++++ Data extract ++++

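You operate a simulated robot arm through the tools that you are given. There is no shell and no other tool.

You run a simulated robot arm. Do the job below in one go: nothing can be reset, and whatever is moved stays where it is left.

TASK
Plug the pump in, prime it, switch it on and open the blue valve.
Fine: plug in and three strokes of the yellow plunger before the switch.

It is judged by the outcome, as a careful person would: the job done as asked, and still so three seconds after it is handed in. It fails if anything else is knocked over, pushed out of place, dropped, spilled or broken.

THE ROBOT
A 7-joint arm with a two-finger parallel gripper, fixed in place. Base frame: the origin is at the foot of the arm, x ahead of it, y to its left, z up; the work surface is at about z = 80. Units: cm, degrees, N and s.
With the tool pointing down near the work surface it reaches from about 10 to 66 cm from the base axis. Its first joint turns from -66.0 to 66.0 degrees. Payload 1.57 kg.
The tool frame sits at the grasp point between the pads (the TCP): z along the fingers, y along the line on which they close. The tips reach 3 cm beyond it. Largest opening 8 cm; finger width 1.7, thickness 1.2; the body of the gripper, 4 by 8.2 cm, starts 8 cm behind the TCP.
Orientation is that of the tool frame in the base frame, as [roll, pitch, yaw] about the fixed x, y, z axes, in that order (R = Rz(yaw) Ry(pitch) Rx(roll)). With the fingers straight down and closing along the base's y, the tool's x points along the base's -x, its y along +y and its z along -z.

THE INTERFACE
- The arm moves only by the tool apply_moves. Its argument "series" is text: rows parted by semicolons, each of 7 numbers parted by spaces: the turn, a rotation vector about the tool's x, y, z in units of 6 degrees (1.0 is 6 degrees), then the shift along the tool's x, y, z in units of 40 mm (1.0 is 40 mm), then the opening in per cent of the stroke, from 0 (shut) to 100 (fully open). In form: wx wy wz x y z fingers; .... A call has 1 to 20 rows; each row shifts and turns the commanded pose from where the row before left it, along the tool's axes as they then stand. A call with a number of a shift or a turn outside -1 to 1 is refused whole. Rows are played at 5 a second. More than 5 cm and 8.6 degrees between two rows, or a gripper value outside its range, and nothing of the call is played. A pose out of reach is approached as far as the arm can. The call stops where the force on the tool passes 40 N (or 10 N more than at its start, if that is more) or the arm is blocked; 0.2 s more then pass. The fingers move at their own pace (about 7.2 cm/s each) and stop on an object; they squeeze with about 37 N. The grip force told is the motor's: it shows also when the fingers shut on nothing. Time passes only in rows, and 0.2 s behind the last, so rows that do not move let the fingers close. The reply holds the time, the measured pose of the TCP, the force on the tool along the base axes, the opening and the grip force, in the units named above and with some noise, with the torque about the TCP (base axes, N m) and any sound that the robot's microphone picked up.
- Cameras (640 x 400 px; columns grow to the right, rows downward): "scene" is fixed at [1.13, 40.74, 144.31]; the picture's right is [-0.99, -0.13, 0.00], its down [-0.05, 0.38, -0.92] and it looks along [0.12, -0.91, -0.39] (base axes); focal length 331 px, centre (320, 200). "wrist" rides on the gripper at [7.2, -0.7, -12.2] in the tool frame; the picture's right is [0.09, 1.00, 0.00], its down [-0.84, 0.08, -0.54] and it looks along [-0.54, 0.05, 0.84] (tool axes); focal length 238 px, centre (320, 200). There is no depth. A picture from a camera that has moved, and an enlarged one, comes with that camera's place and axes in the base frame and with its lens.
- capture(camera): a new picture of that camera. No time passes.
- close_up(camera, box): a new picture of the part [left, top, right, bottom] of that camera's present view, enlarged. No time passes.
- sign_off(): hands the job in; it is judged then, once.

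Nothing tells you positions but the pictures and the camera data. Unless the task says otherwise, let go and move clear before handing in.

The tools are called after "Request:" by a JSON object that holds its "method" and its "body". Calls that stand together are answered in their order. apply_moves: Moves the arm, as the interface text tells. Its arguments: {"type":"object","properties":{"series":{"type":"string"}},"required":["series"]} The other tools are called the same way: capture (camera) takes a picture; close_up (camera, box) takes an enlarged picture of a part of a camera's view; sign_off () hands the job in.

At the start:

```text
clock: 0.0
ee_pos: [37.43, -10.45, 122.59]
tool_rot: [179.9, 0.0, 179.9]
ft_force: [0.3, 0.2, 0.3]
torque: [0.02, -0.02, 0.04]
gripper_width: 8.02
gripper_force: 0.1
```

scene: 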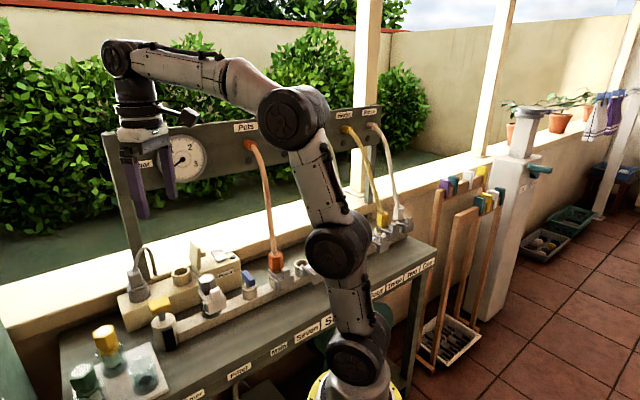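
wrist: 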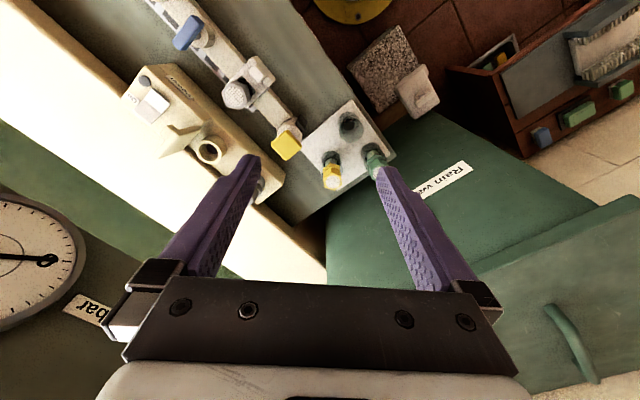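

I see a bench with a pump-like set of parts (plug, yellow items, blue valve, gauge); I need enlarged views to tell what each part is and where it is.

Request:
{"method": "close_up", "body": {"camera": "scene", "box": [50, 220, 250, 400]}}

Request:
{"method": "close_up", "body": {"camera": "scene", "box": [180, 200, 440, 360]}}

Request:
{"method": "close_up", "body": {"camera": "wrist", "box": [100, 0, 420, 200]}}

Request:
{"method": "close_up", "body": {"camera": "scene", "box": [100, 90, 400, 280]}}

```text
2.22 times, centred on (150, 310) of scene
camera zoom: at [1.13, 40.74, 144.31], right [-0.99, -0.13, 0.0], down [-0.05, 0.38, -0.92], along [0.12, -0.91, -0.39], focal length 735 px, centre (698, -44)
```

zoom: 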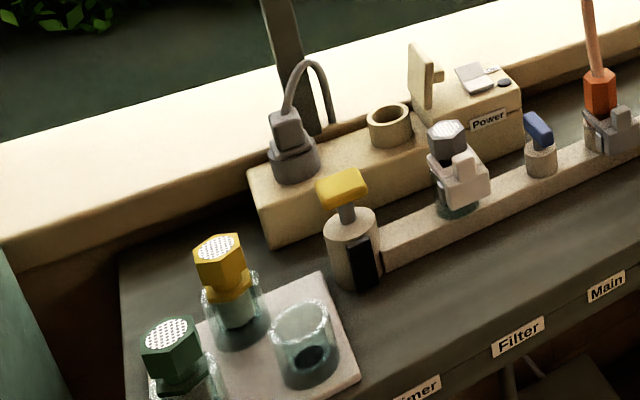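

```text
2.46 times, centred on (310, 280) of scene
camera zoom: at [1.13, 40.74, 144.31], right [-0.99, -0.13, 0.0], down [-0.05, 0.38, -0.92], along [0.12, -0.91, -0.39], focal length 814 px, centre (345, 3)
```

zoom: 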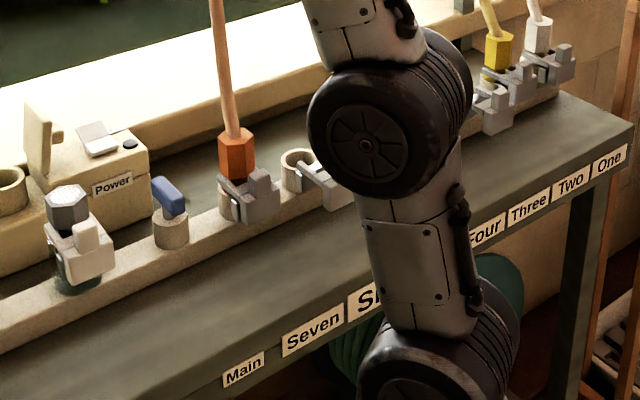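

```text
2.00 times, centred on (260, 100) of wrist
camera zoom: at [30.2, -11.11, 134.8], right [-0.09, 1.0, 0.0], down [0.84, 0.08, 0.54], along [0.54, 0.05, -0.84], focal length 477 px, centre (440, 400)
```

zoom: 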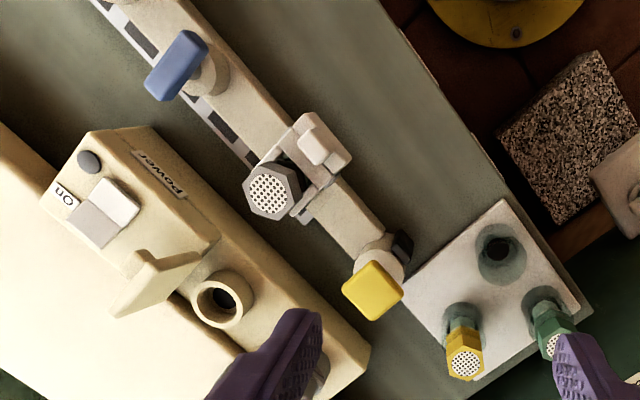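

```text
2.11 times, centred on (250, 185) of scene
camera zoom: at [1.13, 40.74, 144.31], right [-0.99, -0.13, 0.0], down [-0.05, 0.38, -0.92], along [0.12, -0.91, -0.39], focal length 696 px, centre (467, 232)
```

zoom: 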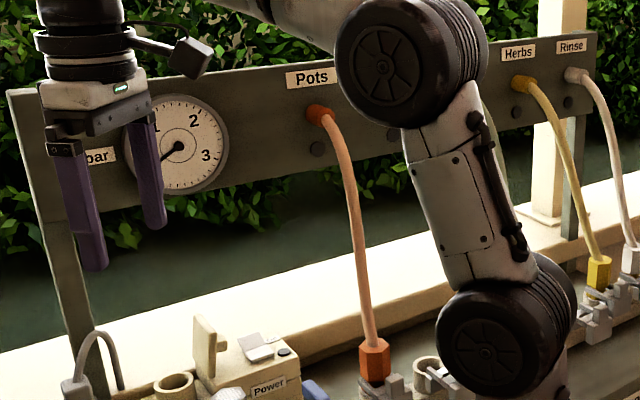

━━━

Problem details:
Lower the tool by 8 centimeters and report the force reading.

++++

Set down the text as it stands from "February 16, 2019" to "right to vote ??", and nothing more.

++++ Text ++++

'Old people' are not the problem

February 16, 2019 (854 words) :: Generational war is a poor substitute for class war, because it misdiagnoses the cause of the problem.
Tags: class-struggle

This post is day 47 of a personal challenge to write every day in 2019. See the other fragments, or sign up for my weekly newsletter.


Short post today, in response to a bizarrely confrontational “question” that was asked during my panel at SFMOMA today, in which some YIMBY suggested that the housing problem could be ameliorated by taking away old people’s right to vote ??

The panel discussion had included what I thought were very reasonable comments about the SF housing crisis, but when it came time for audience questions, one member of the audience seemed like he had been actively angered by my fellow panelists’ comments on housing. He insinuated that because they (Richard Walker, Marxist geographer at Berkeley, and Gary Kamiya, writer for SF Chronicle) were old, they were part of the problem, and started asking them questions about their own property values, etc. (Both of them said that they don’t own property, for the record.) He said that he ran a startup in San Francisco, and that for him, the housing crisis was a matter of old people wrecking things for young people, because they owned expensive housing which they wouldn’t let be taxed, and because they wouldn’t allow others to build more housing.

I did sympathise with some of his points, but I also thought the target of his ire was a little off, though the distinction is admittedly subtle. In any case, Richard Walker was having exactly none of it, and it was getting pretty heated when Richard Walker suggested that he sounded exactly like a YIMBY (a weird housing subgroup in SF politics; the closest equivalent in UK politics would be, people who supported the Haringey Development Vehicle). The questioner, who spoke with the self-righteousness of someone divinely appointed to ascertain the guilt of my fellow panelists, then affirmed he thought the YIMBYs were right.

At that point I tried to interject, because the back-and-forth was getting a little out of control. I said that as a fellow young person (lol) I used to also believe that old people were the enemy, but that I’ve since realised that this sort of generational blame game is too reductive an analysis, because it lacks a materialist dimension. If you think old people are the problem, then you need to identify the causes and mechanisms - i.e., structural factors - not merely treat age as some sort of mysterious proxy for evil. Otherwise, how would you solve the problem, short of just killing all old people?

To which he responded, I don’t want to kill old people; I just want to take away their voting rights. At this point I suggested we stop the discussion there.


It’s a tempting argument to some extent, and I was definitely guilty of falling for it myself before I discovered, well, socialism. I remember reading about the Greek debt crisis in 2016 and concluding that the problem was old people, whose unreasonable expectations of high pensions were bankrupting the Greek state. Similarly, when it came to housing in London, I thought of it as a fairly straightforward generational affair: my generation was getting screwed over by my parents’ generation, and that was the end of it.

++++

Right answer:
February 16, 2019 (854 words) :: Generational war is a poor substitute for class war, because it misdiagnoses the cause of the problem.
Tags: class-struggle

This post is day 47 of a personal challenge to write every day in 2019. See the other fragments, or sign up for my weekly newsletter.


Short post today, in response to a bizarrely confrontational “question” that was asked during my panel at SFMOMA today, in which some YIMBY suggested that the housing problem could be ameliorated by taking away old people’s right to vote ??